>> start DATA FOR THIS EXERCISE
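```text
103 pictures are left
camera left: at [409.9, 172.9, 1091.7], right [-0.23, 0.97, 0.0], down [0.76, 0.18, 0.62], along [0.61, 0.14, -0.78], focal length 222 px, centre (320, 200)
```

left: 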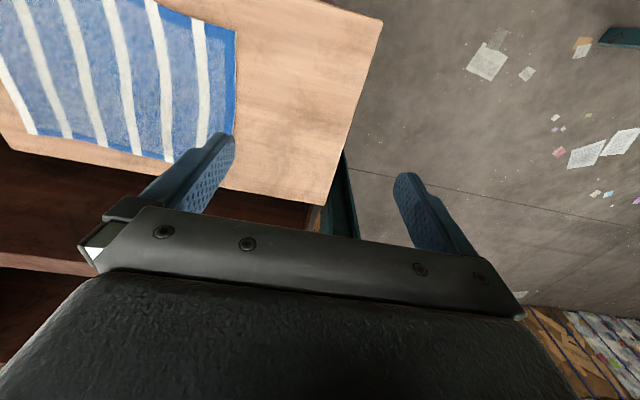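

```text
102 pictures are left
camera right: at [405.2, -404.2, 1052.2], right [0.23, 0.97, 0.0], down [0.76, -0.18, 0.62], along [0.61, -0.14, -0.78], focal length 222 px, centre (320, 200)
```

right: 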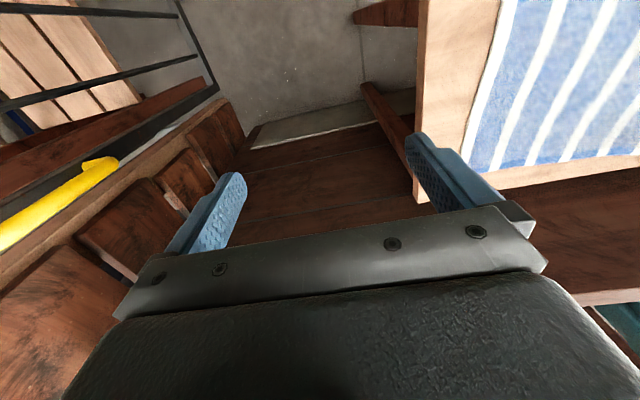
>> end DATA FOR THIS EXERCISE
>> start DATA FOR THIS EXERCISE
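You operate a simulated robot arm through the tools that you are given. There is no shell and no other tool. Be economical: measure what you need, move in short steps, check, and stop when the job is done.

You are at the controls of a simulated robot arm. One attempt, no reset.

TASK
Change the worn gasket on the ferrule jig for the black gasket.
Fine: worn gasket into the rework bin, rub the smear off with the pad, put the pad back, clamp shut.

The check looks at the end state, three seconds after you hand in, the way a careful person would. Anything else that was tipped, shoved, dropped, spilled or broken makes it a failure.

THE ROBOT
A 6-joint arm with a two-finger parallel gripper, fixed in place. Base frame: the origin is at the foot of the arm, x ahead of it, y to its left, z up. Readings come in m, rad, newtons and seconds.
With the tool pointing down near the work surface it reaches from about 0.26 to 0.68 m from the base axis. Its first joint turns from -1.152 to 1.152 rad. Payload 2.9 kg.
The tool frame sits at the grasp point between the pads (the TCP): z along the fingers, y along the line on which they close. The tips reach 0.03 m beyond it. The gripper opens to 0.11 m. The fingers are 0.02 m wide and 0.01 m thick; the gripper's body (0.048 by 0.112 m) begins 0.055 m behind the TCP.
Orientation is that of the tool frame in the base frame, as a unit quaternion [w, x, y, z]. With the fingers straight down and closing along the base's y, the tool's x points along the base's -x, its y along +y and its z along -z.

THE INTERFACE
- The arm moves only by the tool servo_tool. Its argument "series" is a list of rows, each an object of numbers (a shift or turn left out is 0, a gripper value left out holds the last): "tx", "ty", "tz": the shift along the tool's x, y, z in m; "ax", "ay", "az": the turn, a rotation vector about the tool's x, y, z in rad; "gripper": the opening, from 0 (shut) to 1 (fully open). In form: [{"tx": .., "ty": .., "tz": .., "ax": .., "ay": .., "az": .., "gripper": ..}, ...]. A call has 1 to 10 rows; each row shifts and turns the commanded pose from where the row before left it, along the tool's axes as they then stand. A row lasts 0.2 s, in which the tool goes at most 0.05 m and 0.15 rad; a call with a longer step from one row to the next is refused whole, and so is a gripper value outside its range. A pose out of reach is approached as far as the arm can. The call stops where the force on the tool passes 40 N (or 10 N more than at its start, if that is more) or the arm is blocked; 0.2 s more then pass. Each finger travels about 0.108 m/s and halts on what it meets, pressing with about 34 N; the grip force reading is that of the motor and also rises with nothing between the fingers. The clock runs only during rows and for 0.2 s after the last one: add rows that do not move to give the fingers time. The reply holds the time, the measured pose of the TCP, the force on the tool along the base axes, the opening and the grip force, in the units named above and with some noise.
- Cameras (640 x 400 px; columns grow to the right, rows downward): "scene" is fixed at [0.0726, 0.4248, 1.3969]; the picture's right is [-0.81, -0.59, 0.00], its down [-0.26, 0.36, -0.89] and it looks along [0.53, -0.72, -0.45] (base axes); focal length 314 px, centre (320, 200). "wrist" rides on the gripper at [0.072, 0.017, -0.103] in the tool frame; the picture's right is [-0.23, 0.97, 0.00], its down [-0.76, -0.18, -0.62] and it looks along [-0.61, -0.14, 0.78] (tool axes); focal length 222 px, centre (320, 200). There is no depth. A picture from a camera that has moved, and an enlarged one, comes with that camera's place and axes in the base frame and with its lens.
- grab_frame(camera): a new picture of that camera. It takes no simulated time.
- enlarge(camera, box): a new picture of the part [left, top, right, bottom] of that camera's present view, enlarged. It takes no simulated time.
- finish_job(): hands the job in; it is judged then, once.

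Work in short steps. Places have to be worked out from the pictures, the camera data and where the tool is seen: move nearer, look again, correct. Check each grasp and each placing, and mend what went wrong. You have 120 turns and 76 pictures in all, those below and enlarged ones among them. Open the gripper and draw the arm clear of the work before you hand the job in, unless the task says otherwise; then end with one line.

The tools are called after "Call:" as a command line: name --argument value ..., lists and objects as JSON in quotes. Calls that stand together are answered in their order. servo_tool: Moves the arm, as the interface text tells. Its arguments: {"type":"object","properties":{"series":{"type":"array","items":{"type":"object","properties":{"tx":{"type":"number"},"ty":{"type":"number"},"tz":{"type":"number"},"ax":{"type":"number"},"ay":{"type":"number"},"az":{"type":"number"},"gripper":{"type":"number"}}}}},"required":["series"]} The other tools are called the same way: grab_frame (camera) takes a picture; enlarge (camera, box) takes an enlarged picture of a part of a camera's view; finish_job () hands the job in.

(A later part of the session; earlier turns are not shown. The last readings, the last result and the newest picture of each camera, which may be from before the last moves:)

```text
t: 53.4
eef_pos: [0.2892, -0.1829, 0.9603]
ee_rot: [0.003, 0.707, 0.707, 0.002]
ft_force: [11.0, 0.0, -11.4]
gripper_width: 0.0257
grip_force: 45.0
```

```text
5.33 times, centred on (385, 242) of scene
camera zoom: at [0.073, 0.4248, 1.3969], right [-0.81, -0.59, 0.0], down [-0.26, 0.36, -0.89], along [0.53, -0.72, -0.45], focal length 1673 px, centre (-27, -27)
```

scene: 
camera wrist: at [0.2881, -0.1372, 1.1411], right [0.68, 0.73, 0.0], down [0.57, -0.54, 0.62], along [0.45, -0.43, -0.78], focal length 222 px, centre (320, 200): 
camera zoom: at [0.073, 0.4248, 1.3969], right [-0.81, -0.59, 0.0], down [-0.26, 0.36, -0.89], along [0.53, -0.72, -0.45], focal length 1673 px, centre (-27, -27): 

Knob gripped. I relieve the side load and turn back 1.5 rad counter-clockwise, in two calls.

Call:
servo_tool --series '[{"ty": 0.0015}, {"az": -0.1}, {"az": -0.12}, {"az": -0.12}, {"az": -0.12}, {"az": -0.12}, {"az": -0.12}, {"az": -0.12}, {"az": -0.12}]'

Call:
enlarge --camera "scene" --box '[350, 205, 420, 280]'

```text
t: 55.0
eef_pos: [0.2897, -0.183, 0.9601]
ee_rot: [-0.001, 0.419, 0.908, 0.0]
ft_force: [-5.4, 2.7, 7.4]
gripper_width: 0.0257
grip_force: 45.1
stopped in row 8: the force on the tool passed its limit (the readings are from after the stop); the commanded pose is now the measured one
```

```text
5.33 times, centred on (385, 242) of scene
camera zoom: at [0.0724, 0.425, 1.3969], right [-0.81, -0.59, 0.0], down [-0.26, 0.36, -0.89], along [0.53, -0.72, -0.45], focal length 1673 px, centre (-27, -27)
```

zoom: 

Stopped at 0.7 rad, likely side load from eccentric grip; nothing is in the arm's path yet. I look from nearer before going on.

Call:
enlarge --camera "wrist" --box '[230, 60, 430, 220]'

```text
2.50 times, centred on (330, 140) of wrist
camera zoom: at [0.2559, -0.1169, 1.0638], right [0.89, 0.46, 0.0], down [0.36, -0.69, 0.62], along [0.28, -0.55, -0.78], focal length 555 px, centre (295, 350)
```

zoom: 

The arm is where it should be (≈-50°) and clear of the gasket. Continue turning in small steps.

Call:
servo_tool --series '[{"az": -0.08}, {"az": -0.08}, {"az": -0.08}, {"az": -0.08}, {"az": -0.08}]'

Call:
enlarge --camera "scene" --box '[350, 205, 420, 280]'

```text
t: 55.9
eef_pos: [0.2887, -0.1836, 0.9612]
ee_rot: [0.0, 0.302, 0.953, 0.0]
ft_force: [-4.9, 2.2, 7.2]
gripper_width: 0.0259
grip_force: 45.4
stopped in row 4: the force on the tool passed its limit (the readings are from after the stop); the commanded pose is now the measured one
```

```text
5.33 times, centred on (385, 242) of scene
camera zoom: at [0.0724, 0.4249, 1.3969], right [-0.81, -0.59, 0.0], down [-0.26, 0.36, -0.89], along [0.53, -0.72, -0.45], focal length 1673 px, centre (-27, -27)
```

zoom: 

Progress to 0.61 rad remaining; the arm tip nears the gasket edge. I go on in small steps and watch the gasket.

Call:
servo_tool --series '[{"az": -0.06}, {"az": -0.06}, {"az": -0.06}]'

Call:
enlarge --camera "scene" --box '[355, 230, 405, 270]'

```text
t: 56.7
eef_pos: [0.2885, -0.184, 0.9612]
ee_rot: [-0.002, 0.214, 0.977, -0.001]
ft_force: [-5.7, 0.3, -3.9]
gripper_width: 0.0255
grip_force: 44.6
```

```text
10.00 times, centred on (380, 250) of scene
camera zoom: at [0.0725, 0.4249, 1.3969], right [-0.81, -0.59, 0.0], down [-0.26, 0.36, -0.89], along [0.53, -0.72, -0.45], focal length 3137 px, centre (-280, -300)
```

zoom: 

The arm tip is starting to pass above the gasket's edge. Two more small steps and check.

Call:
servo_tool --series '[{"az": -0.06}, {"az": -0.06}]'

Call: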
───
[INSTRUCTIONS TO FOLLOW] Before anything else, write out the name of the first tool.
>> end DATA FOR THIS EXERCISE
[INSTRUCTIONS TO FOLLOW] Return the lines of the records that include the string "tools".

[WRITTEN REPLY]
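You operate a simulated robot arm through the tools that you are given. There is no shell and no other tool. Be economical: measure what you need, move in short steps, check, and stop when the job is done.
The tools are called after "Call:" as a command line: name --argument value ..., lists and objects as JSON in quotes. Calls that stand together are answered in their order. servo_tool: Moves the arm, as the interface text tells. Its arguments: {"type":"object","properties":{"series":{"type":"array","items":{"type":"object","properties":{"tx":{"type":"number"},"ty":{"type":"number"},"tz":{"type":"number"},"ax":{"type":"number"},"ay":{"type":"number"},"az":{"type":"number"},"gripper":{"type":"number"}}}}},"required":["series"]} The other tools are called the same way: grab_frame (camera) takes a picture; enlarge (camera, box) takes an enlarged picture of a part of a camera's view; finish_job () hands the job in.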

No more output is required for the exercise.